In the data, extract each line that holds the string "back".

** begin **

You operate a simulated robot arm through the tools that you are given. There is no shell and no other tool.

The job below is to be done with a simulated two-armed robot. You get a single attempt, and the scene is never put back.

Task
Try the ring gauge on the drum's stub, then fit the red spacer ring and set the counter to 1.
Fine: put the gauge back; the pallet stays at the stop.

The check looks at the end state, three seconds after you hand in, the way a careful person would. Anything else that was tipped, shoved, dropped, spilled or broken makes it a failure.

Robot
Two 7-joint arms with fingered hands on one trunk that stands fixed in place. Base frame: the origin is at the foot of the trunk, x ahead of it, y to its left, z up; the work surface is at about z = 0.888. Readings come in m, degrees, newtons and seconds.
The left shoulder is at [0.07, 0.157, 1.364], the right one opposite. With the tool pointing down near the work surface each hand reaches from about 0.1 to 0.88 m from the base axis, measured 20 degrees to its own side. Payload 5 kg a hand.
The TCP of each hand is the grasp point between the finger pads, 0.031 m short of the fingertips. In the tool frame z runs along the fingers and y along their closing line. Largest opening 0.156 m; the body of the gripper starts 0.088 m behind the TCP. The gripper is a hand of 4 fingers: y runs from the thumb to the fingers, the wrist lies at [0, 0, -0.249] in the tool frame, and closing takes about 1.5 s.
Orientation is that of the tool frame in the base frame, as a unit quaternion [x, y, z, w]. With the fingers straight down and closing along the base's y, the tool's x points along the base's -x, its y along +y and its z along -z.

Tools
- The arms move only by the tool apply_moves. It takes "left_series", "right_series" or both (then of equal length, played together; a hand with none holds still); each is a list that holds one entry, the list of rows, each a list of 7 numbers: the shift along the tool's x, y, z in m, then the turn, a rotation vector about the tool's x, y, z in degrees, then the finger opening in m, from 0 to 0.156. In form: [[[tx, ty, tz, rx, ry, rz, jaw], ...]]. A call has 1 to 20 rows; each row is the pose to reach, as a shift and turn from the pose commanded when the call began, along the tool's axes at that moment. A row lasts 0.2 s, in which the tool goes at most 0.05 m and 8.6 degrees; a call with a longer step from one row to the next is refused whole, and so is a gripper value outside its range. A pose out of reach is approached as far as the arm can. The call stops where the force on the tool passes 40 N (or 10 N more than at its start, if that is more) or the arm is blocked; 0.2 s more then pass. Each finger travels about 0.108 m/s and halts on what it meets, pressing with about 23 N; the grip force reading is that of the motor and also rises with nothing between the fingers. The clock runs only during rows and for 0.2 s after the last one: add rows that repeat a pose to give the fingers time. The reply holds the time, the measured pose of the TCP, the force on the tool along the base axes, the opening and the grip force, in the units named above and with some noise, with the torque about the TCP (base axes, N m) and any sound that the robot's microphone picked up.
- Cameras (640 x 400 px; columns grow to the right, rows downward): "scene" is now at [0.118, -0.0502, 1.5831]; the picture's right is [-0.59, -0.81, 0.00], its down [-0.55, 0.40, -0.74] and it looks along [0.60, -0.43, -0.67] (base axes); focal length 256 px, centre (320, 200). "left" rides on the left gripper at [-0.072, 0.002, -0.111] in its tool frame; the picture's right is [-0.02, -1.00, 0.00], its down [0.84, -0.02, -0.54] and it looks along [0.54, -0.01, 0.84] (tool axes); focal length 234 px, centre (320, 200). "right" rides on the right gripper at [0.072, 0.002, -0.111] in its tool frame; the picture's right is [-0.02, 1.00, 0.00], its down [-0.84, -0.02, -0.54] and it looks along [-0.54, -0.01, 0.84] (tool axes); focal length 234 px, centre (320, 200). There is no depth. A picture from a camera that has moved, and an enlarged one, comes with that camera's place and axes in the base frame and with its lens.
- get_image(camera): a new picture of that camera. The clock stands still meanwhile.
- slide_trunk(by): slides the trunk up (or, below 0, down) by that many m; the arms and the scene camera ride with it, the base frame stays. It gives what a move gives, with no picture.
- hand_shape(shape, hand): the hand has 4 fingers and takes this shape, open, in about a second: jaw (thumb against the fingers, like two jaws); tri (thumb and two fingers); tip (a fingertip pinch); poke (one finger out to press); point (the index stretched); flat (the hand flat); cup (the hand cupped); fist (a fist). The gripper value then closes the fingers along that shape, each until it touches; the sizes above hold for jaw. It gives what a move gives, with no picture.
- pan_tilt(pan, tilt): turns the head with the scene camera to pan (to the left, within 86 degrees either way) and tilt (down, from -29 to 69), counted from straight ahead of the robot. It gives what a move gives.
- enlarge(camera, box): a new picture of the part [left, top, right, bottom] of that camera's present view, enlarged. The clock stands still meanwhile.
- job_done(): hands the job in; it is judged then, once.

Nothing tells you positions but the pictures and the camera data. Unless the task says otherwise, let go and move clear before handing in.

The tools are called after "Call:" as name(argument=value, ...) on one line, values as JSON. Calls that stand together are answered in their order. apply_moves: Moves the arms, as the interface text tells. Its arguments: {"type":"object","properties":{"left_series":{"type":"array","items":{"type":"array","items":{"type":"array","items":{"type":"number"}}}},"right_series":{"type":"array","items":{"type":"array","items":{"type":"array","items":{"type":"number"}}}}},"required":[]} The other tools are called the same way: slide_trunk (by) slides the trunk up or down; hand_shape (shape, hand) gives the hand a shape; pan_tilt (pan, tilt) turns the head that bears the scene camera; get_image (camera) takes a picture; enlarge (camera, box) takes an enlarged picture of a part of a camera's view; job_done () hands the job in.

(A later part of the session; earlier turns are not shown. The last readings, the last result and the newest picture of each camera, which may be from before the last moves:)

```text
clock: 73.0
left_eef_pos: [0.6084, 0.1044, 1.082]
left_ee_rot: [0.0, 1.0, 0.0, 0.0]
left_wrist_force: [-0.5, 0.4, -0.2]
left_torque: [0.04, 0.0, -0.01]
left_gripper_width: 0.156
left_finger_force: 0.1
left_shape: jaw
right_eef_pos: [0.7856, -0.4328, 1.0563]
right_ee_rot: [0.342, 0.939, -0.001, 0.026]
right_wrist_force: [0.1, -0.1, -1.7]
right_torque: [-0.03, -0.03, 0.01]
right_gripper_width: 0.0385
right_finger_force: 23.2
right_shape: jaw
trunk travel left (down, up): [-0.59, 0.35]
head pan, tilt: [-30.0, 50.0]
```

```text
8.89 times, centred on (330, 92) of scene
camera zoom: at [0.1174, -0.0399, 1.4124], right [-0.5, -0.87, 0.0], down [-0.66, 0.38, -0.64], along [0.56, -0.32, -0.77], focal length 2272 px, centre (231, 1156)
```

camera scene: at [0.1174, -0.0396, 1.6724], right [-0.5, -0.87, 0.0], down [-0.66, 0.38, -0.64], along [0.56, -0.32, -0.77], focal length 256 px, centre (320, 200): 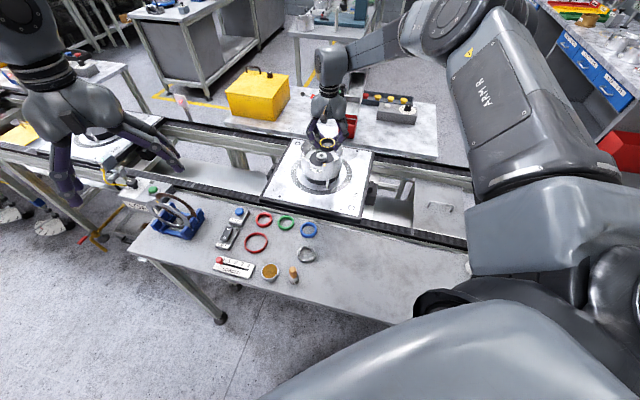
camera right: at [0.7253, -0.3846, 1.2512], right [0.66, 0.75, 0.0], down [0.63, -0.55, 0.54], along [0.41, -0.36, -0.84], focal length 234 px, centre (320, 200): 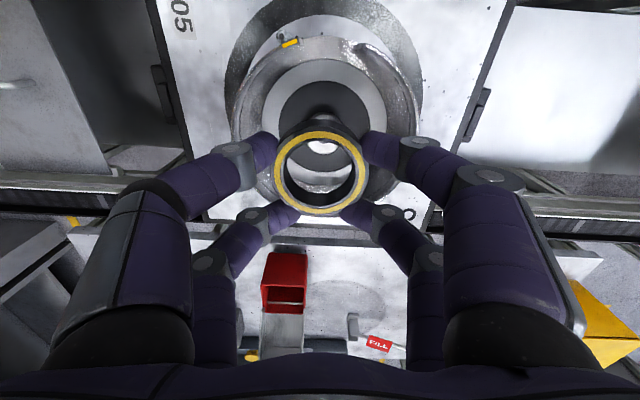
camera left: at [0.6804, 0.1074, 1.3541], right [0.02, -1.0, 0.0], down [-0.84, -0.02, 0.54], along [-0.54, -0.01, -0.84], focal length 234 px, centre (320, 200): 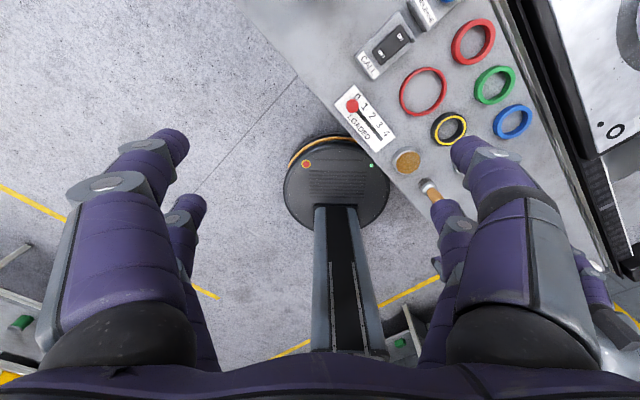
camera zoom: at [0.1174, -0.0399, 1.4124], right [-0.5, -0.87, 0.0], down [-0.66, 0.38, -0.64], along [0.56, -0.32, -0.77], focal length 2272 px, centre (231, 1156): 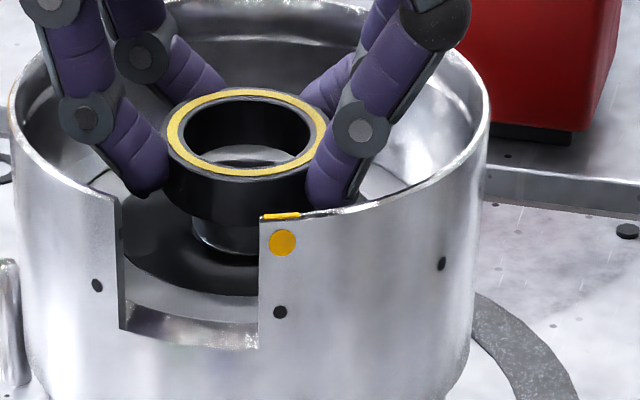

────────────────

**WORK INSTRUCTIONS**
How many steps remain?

** end **

**ANSWER TO THE TASK**
The job below is to be done with a simulated two-armed robot. You get a single attempt, and the scene is never put back.
Fine: put the gauge back; the pallet stays at the stop.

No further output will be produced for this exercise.